## Start Data section

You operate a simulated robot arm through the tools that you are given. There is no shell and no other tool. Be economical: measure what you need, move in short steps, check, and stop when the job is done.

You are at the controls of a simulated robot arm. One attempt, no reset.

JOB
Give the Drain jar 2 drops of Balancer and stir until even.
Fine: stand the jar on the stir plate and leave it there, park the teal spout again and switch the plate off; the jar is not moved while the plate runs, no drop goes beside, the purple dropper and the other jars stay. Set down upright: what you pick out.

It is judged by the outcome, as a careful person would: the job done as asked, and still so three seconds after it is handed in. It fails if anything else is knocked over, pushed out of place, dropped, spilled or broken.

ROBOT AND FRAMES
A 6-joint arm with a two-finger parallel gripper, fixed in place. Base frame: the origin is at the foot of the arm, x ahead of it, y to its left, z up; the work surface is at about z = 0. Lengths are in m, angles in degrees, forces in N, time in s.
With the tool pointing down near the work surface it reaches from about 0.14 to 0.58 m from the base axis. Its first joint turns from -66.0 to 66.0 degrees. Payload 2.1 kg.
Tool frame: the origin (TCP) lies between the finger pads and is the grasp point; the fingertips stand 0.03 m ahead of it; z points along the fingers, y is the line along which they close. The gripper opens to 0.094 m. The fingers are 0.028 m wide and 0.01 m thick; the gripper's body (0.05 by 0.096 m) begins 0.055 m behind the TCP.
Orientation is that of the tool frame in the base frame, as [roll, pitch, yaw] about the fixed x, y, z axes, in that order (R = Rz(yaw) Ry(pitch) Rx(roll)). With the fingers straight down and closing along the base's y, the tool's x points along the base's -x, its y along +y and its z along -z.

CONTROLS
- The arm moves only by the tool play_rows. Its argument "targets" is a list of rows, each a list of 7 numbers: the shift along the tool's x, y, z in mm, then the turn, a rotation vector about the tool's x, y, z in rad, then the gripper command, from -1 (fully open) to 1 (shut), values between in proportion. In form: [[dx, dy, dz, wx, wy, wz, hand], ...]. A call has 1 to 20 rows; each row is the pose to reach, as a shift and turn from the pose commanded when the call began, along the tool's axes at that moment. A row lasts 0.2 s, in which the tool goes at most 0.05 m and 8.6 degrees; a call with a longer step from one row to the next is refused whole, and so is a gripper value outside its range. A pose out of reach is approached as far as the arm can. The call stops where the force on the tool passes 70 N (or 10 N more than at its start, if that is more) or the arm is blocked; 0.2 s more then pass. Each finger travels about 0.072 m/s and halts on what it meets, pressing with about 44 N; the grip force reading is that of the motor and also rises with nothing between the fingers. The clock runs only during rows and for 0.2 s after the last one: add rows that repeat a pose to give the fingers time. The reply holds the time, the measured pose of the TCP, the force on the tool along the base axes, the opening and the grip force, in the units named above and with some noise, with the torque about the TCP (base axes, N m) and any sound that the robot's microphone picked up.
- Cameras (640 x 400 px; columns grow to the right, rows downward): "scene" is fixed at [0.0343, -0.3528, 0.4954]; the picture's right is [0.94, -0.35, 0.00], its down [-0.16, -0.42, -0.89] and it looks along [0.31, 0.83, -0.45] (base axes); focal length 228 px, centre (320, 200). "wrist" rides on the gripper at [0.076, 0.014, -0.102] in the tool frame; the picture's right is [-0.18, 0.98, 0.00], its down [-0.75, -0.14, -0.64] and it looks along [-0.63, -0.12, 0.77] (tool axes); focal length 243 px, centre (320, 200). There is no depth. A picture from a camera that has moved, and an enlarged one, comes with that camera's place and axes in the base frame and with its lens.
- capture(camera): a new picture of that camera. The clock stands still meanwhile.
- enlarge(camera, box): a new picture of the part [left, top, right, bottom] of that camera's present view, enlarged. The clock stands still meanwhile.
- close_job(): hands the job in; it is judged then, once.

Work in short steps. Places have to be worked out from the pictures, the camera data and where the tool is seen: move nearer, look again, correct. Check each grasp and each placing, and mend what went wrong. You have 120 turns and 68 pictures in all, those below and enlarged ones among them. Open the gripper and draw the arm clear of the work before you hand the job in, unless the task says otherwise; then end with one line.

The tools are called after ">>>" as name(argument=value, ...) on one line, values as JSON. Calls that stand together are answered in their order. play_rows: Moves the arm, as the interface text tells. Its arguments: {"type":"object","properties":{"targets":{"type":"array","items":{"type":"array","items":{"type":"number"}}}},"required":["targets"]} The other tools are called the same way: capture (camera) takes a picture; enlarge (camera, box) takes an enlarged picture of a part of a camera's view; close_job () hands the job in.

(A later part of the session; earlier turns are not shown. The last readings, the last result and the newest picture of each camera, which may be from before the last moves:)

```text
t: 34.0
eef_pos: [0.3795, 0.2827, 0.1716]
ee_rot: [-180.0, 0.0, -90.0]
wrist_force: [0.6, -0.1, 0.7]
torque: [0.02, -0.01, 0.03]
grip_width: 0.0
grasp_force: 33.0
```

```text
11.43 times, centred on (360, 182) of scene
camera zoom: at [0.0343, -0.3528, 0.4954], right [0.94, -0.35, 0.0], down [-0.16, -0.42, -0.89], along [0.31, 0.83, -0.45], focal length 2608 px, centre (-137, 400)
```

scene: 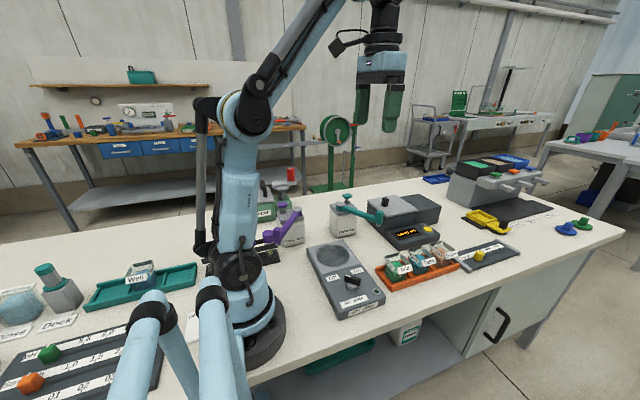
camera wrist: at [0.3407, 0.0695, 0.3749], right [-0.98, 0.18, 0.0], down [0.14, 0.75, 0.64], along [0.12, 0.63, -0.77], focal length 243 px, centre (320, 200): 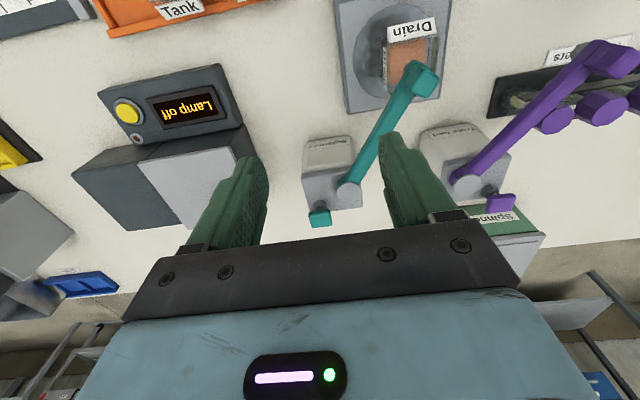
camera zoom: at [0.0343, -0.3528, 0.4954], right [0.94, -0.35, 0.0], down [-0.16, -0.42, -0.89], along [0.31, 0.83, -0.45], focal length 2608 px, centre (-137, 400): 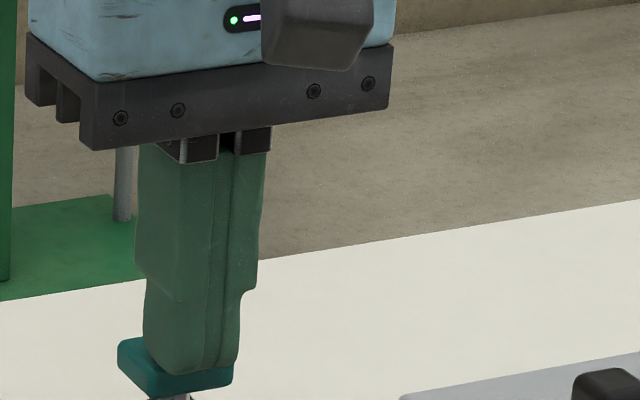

## End Data section

**Work to complete**
Your copy of the data should match it exactly, except that pictures are left out. Put each line that is not blank into a JSON list as a string.

**Result for this exercise**
[
  "You operate a simulated robot arm through the tools that you are given. There is no shell and no other tool. Be economical: measure what you need, move in short steps, check, and stop when the job is done.",
  "You are at the controls of a simulated robot arm. One attempt, no reset.",
  "JOB",
  "Give the Drain jar 2 drops of Balancer and stir until even.",
  "Fine: stand the jar on the stir plate and leave it there, park the teal spout again and switch the plate off; the jar is not moved while the plate runs, no drop goes beside, the purple dropper and the other jars stay. Set down upright: what you pick out.",
  "It is judged by the outcome, as a careful person would: the job done as asked, and still so three seconds after it is handed in. It fails if anything else is knocked over, pushed out of place, dropped, spilled or broken.",
  "ROBOT AND FRAMES",
  "A 6-joint arm with a two-finger parallel gripper, fixed in place. Base frame: the origin is at the foot of the arm, x ahead of it, y to its left, z up; the work surface is at about z = 0. Lengths are in m, angles in degrees, forces in N, time in s.",
  "With the tool pointing down near the work surface it reaches from about 0.14 to 0.58 m from the base axis. Its first joint turns from -66.0 to 66.0 degrees. Payload 2.1 kg.",
  "Tool frame: the origin (TCP) lies between the finger pads and is the grasp point; the fingertips stand 0.03 m ahead of it; z points along the fingers, y is the line along which they close. The gripper opens to 0.094 m. The fingers are 0.028 m wide and 0.01 m thick; the gripper's body (0.05 by 0.096 m) begins 0.055 m behind the TCP.",
  "Orientation is that of the tool frame in the base frame, as [roll, pitch, yaw] about the fixed x, y, z axes, in that order (R = Rz(yaw) Ry(pitch) Rx(roll)). With the fingers straight down and closing along the base's y, the tool's x points along the base's -x, its y along +y and its z along -z.",
  "CONTROLS",
  "- The arm moves only by the tool play_rows. Its argument \"targets\" is a list of rows, each a list of 7 numbers: the shift along the tool's x, y, z in mm, then the turn, a rotation vector about the tool's x, y, z in rad, then the gripper command, from -1 (fully open) to 1 (shut), values between in proportion. In form: [[dx, dy, dz, wx, wy, wz, hand], ...]. A call has 1 to 20 rows; each row is the pose to reach, as a shift and turn from the pose commanded when the call began, along the tool's axes at that moment. A row lasts 0.2 s, in which the tool goes at most 0.05 m and 8.6 degrees; a call with a longer step from one row to the next is refused whole, and so is a gripper value outside its range. A pose out of reach is approached as far as the arm can. The call stops where the force on the tool passes 70 N (or 10 N more than at its start, if that is more) or the arm is blocked; 0.2 s more then pass. Each finger travels about 0.072 m/s and halts on what it meets, pressing with about 44 N; the grip force reading is that of the motor and also rises with nothing between the fingers. The clock runs only during rows and for 0.2 s after the last one: add rows that repeat a pose to give the fingers time. The reply holds the time, the measured pose of the TCP, the force on the tool along the base axes, the opening and the grip force, in the units named above and with some noise, with the torque about the TCP (base axes, N m) and any sound that the robot's microphone picked up.",
  "- Cameras (640 x 400 px; columns grow to the right, rows downward): \"scene\" is fixed at [0.0343, -0.3528, 0.4954]; the picture's right is [0.94, -0.35, 0.00], its down [-0.16, -0.42, -0.89] and it looks along [0.31, 0.83, -0.45] (base axes); focal length 228 px, centre (320, 200). \"wrist\" rides on the gripper at [0.076, 0.014, -0.102] in the tool frame; the picture's right is [-0.18, 0.98, 0.00], its down [-0.75, -0.14, -0.64] and it looks along [-0.63, -0.12, 0.77] (tool axes); focal length 243 px, centre (320, 200). There is no depth. A picture from a camera that has moved, and an enlarged one, comes with that camera's place and axes in the base frame and with its lens.",
  "- capture(camera): a new picture of that camera. The clock stands still meanwhile.",
  "- enlarge(camera, box): a new picture of the part [left, top, right, bottom] of that camera's present view, enlarged. The clock stands still meanwhile.",
  "- close_job(): hands the job in; it is judged then, once.",
  "Work in short steps. Places have to be worked out from the pictures, the camera data and where the tool is seen: move nearer, look again, correct. Check each grasp and each placing, and mend what went wrong. You have 120 turns and 68 pictures in all, those below and enlarged ones among them. Open the gripper and draw the arm clear of the work before you hand the job in, unless the task says otherwise; then end with one line.",
  "The tools are called after \">>>\" as name(argument=value, ...) on one line, values as JSON. Calls that stand together are answered in their order. play_rows: Moves the arm, as the interface text tells. Its arguments: {\"type\":\"object\",\"properties\":{\"targets\":{\"type\":\"array\",\"items\":{\"type\":\"array\",\"items\":{\"type\":\"number\"}}}},\"required\":[\"targets\"]} The other tools are called the same way: capture (camera) takes a picture; enlarge (camera, box) takes an enlarged picture of a part of a camera's view; close_job () hands the job in.",
  "(A later part of the session; earlier turns are not shown. The last readings, the last result and the newest picture of each camera, which may be from before the last moves:)",
  "```text",
  "t: 34.0",
  "eef_pos: [0.3795, 0.2827, 0.1716]",
  "ee_rot: [-180.0, 0.0, -90.0]",
  "wrist_force: [0.6, -0.1, 0.7]",
  "torque: [0.02, -0.01, 0.03]",
  "grip_width: 0.0",
  "grasp_force: 33.0",
  "```",
  "```text",
  "11.43 times, centred on (360, 182) of scene",
  "camera zoom: at [0.0343, -0.3528, 0.4954], right [0.94, -0.35, 0.0], down [-0.16, -0.42, -0.89], along [0.31, 0.83, -0.45], focal length 2608 px, centre (-137, 400)",
  "```",
  "scene: ",
  "camera wrist: at [0.3407, 0.0695, 0.3749], right [-0.98, 0.18, 0.0], down [0.14, 0.75, 0.64], along [0.12, 0.63, -0.77], focal length 243 px, centre (320, 200): ",
  "camera zoom: at [0.0343, -0.3528, 0.4954], right [0.94, -0.35, 0.0], down [-0.16, -0.42, -0.89], along [0.31, 0.83, -0.45], focal length 2608 px, centre (-137, 400): "
]